---------- DOCUMENT SECTION

Javier Sicilia
Este año se celebrarán elecciones en una buena parte del país. Para todos -después de los grandes debates de los años sesenta, en los que la democracia fue la puta de los lenguajes políticos que la usaron con todo tipo de adjetivos: liberal, socialista, popular, del mundo libre, librecambista, etcétera-, la democracia se ha reducido a la representatividad. Decir "poder del pueblo" -es lo que la palabra significa- se ha vuelto, en la mente de todos, sinónimo de partidos, elecciones y representatividad.
La reducción -me parece- viene de una lectura errónea de Rousseau. El desmedido valor que le atribuimos a esta forma de la democracia se basa en el razonamiento rusoniano sobre la voluntad general. Sin embargo, y a diferencia de lo que la democracia representativa nos ha hecho creer, la voluntad general es importante no porque es la voluntad de las mayorías, sino porque, en la medida en que es expresión de la ley -en lo que ella guarda de justo y razonable-, tiene más posibilidad de ser justa que cualquier voluntad particular. Por ello, una verdadera voluntad general, señala Rousseau, necesita reunir ciertas características. La más importante es que sea el resultado de un gran número de voluntades realmente independientes, es decir, que esas voluntades tengan la capacidad de juzgar por sí mismas y no según consignas en las que sólo actúa el mecanismo de las pasiones y de los intereses particulares.
Los partidos, por desgracia, no expresan la voluntad general, sino la voluntad de las particularidades partidistas. No importa que los jefes de partido representen a miles. El partido es una opinión particular que, como tal, está sujeta al error y a la injusticia, y que para expresar la voluntad general no usa la ley, sino la consigna, la propaganda, la coacción, la prebenda, el show. Los partidos no son la expresión de voluntades independientes, sino de formas dictatoriales que se disfrazan de libertad y representatividad. De ahí que cada vez que sube un partido al poder termine por servir sólo a sus intereses particulares en detrimento de la ley y la justicia.
Porque no es posible elegir un ideal democrático que se basa en los postulados de Rousseau y rechazar al mismo tiempo las condiciones sin cuyo concurso esos razonamientos se traicionan, en la era mexicana de la democracia las injusticias y la humillación de la ley campean tanto como en la era en que el régimen de un partido único señoreaba al país.

--------------------
---------- RAW DATA

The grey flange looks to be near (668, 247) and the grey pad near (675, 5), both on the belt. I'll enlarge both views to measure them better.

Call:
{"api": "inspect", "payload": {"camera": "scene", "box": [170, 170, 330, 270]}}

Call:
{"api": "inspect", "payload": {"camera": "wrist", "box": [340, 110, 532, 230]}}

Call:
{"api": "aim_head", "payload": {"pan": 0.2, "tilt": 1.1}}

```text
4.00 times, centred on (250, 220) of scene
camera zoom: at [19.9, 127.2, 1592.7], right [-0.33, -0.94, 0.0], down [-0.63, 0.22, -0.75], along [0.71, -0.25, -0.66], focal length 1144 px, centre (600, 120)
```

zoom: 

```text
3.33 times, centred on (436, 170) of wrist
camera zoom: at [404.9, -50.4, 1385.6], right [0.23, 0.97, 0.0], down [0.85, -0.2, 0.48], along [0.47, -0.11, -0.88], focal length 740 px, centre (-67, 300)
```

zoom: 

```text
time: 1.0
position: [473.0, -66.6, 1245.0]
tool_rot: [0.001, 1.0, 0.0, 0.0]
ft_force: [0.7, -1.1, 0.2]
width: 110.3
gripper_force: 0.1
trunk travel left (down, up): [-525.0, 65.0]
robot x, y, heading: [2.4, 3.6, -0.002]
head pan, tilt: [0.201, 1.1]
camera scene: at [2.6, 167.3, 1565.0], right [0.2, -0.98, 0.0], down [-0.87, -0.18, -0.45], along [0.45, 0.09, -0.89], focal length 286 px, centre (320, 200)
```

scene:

--------------------

WORK TO DO: Take the document section and repeat only what runs from "Porque no es" through "señoreaba al país.".

EXERCISE RESPONSE:
Porque no es posible elegir un ideal democrático que se basa en los postulados de Rousseau y rechazar al mismo tiempo las condiciones sin cuyo concurso esos razonamientos se traicionan, en la era mexicana de la democracia las injusticias y la humillación de la ley campean tanto como en la era en que el régimen de un partido único señoreaba al país.